> _Data extract_

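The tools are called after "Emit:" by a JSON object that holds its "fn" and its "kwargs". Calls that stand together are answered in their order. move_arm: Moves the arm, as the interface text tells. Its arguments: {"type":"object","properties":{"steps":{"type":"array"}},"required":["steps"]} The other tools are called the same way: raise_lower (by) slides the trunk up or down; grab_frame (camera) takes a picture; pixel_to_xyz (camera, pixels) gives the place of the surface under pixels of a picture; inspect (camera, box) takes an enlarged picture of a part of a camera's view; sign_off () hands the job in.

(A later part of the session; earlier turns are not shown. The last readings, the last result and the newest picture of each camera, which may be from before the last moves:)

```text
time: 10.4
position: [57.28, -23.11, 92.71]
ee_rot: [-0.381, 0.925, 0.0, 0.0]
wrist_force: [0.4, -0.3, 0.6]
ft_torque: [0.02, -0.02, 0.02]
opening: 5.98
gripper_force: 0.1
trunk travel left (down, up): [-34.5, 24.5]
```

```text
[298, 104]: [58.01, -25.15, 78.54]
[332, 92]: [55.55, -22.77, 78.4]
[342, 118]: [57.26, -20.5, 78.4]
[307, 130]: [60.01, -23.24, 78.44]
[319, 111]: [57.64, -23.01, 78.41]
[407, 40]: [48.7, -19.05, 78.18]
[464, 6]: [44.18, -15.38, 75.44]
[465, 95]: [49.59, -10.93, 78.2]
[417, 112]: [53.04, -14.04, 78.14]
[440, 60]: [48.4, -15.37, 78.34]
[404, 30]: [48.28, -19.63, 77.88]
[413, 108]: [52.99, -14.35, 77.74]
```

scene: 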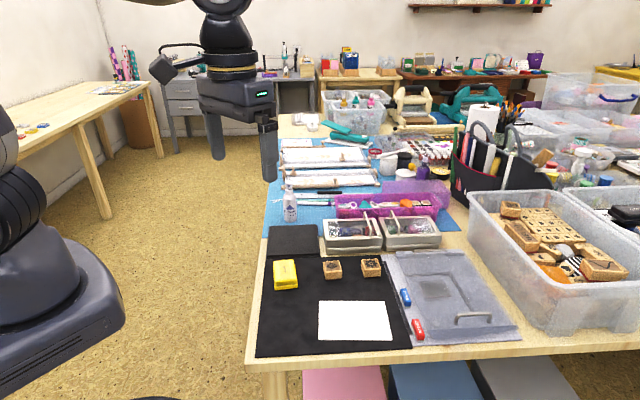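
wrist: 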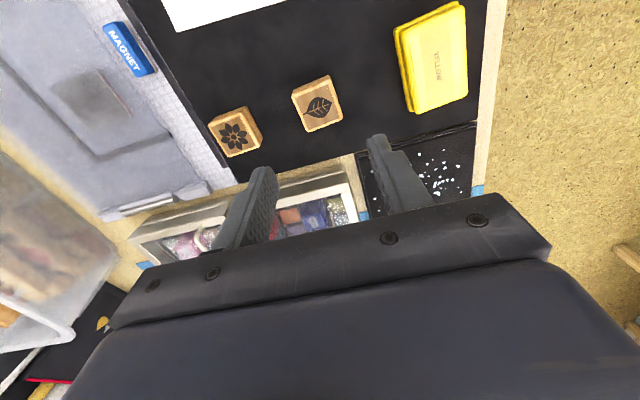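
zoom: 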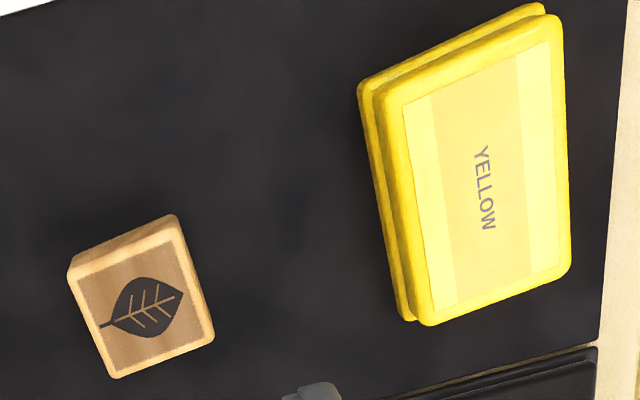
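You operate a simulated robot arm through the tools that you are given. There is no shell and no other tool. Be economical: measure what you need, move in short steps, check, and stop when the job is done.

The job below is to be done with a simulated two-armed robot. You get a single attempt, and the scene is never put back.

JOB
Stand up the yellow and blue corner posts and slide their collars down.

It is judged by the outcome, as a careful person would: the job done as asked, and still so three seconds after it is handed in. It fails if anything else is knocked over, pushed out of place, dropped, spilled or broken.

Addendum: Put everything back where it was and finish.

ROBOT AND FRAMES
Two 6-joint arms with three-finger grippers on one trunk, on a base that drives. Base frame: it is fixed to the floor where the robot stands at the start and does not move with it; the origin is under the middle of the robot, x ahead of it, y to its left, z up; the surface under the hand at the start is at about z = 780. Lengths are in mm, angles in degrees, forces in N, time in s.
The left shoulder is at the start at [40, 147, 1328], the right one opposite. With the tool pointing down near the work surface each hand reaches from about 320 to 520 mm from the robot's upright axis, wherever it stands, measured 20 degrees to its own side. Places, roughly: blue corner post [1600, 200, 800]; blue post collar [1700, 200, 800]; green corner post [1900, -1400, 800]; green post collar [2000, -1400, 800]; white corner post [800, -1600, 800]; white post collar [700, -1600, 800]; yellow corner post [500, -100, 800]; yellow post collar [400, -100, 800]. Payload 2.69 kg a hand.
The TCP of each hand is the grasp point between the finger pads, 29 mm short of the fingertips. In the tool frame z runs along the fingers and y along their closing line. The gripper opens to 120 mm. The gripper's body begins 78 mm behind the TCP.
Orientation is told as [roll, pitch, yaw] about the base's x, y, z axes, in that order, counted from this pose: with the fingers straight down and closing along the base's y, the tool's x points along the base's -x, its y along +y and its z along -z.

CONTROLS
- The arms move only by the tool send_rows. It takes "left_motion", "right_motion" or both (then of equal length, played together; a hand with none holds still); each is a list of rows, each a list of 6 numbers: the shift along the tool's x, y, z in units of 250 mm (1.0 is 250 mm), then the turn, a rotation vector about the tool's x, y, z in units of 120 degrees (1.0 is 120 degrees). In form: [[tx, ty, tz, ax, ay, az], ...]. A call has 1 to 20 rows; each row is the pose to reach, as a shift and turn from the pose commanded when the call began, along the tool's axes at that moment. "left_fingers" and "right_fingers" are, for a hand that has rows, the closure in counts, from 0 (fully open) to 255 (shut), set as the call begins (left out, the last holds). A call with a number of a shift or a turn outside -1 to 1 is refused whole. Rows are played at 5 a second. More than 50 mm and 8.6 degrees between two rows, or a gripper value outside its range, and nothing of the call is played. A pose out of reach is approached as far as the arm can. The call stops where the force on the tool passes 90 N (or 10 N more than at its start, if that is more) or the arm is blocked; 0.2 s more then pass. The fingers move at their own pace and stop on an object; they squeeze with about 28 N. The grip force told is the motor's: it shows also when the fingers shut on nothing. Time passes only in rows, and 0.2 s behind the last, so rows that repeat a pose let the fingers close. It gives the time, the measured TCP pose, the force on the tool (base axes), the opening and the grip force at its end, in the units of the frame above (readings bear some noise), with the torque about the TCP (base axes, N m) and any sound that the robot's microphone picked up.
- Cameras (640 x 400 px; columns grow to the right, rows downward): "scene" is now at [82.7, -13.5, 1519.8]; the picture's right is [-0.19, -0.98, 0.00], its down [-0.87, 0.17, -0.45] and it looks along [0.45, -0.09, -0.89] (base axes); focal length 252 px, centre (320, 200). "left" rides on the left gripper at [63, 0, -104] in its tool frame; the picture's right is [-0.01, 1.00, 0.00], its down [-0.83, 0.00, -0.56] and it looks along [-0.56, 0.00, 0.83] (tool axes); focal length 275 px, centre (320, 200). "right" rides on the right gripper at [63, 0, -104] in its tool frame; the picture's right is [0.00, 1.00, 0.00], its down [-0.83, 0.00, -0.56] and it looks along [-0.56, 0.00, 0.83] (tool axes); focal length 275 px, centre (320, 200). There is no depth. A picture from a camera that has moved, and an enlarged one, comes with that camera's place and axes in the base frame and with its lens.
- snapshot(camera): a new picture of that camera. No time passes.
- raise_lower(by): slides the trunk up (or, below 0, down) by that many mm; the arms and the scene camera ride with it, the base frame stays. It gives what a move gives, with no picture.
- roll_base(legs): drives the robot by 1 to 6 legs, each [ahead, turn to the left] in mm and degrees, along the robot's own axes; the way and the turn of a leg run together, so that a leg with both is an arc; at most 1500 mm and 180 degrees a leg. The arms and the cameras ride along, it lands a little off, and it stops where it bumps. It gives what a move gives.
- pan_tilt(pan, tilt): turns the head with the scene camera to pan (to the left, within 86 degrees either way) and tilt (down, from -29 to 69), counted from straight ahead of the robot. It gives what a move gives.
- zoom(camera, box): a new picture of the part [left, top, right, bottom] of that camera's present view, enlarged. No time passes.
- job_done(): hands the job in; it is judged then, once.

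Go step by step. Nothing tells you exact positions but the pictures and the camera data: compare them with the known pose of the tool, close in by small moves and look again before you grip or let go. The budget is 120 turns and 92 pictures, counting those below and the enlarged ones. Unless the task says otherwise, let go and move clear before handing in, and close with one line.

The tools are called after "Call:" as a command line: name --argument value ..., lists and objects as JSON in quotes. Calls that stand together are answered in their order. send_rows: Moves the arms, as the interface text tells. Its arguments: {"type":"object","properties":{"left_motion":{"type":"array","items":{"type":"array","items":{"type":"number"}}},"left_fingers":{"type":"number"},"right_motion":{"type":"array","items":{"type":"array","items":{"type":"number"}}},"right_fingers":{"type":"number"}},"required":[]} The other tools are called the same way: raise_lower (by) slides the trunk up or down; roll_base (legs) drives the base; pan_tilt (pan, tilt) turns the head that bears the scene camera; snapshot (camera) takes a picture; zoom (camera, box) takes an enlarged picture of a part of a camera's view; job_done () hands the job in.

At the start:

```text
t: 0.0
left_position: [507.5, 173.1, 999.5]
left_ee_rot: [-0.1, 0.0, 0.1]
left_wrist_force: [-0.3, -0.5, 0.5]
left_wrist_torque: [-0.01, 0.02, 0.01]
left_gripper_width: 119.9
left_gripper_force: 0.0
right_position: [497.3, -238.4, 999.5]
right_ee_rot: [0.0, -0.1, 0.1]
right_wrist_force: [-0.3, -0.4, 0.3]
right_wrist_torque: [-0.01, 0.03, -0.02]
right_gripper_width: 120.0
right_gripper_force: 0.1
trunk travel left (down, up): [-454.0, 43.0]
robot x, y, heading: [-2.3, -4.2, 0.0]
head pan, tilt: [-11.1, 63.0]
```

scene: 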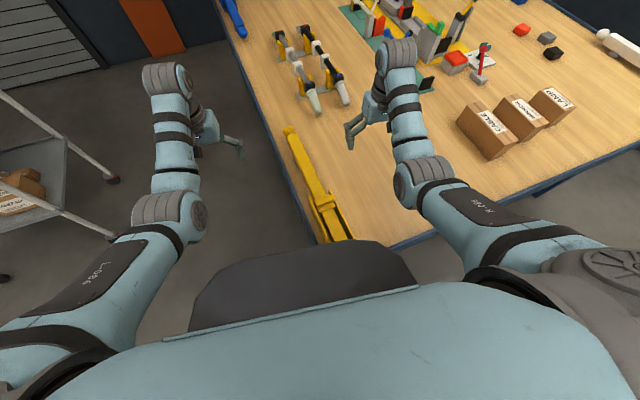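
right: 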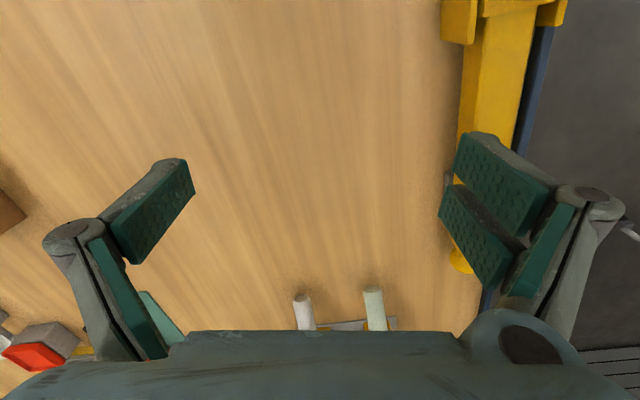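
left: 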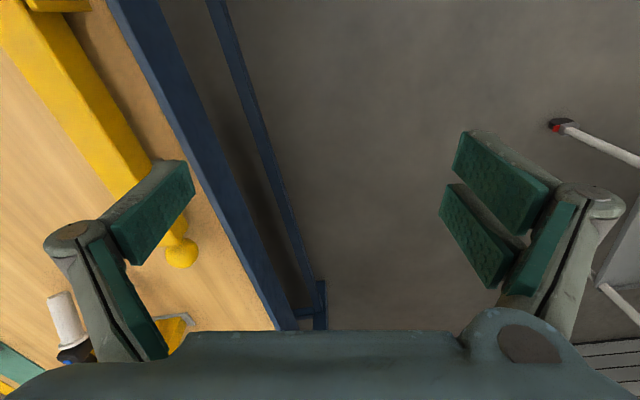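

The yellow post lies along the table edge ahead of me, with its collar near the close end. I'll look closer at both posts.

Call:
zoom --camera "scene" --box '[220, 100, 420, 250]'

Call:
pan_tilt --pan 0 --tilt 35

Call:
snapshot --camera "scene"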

> _Written task_
Gather each line in the entries above where the string "travel" is found.

> _Exercise result_
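trunk travel left (down, up): [-34.5, 24.5]
trunk travel left (down, up): [-454.0, 43.0]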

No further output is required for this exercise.